Begin
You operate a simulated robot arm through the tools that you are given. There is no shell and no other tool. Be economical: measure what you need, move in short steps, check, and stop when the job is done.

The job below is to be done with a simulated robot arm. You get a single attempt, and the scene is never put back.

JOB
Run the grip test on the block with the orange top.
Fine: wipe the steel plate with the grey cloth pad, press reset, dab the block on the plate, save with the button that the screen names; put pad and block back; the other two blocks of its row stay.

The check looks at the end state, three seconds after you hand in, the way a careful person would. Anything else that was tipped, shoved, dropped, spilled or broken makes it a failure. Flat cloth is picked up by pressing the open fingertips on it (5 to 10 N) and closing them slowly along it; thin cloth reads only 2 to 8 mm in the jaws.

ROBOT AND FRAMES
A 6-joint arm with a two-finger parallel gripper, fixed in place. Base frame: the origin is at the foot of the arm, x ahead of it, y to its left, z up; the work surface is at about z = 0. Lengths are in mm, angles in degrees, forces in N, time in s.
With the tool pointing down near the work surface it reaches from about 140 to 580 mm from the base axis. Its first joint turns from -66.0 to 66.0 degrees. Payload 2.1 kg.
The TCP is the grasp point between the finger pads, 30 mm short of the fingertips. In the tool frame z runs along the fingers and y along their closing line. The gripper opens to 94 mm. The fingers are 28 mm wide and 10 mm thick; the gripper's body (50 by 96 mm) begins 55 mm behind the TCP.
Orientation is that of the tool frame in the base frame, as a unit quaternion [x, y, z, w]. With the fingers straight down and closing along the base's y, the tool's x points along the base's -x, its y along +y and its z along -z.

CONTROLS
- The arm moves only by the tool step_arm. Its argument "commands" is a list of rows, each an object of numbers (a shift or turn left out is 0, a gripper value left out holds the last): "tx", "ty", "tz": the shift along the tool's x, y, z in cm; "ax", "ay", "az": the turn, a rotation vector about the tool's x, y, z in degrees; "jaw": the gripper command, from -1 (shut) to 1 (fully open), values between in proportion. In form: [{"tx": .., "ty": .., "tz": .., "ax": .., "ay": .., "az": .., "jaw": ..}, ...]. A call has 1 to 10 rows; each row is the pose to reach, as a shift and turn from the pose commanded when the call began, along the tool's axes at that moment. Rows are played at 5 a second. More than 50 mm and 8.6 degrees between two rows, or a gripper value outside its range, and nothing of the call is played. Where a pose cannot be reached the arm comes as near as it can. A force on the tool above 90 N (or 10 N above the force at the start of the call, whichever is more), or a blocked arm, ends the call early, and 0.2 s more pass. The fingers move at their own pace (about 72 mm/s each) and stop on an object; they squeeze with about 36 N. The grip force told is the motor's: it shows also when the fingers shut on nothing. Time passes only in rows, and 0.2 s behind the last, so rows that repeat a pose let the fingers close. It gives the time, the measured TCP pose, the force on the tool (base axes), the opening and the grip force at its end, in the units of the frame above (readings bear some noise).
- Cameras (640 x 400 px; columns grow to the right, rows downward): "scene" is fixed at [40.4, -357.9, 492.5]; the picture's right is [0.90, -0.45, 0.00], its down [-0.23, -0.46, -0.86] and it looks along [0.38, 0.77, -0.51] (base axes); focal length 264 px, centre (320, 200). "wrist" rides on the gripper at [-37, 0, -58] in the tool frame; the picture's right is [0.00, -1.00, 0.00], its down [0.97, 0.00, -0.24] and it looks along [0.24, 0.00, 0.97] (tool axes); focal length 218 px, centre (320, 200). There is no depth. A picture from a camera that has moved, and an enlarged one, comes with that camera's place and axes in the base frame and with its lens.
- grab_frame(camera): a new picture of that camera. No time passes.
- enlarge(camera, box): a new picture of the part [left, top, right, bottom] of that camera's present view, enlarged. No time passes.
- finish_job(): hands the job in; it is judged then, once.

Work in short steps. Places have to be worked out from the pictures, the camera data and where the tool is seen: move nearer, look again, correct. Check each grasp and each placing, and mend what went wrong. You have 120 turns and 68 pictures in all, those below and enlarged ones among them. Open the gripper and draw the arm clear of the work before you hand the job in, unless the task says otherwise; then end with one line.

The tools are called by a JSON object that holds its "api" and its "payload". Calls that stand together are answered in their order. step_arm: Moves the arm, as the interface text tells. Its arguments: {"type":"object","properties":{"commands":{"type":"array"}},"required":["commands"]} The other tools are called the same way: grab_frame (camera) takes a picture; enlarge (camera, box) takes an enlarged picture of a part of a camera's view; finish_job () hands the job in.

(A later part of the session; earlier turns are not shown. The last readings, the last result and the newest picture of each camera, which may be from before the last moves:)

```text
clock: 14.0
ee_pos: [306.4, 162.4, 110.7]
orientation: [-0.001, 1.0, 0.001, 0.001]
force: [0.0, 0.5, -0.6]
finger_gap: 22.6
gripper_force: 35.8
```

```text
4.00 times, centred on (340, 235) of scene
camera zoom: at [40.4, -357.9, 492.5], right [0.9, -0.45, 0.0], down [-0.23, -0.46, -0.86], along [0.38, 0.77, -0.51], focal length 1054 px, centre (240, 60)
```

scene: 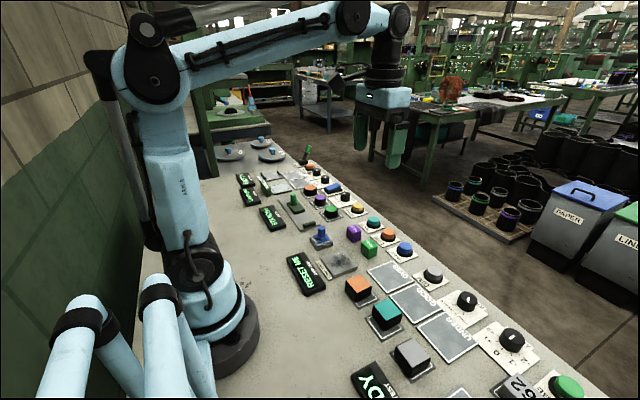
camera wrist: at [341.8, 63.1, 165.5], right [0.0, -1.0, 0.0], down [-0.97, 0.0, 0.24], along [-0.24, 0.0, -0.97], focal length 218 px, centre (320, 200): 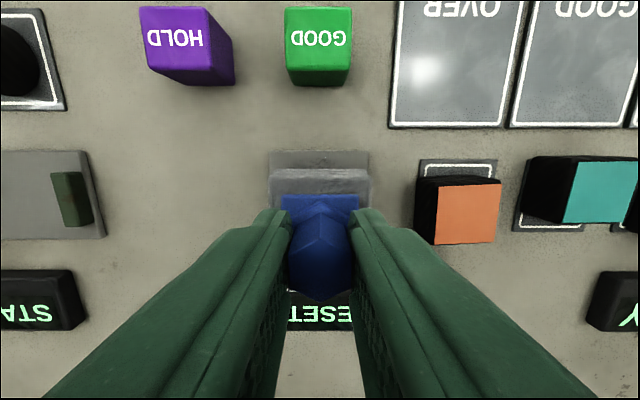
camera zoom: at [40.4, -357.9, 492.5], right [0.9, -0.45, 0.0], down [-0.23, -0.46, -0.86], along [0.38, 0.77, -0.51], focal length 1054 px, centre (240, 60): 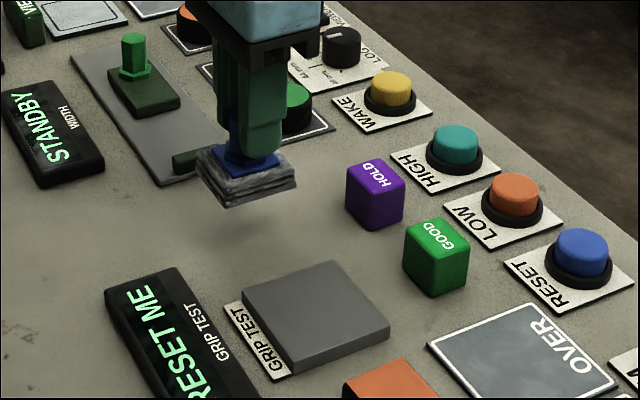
End
▶ DESCRIPTION OF THE TASK
Count the lines in the material above where the string "joint" appears, then state only that count.

▶ OUTPUT FOR THIS EXERCISE
2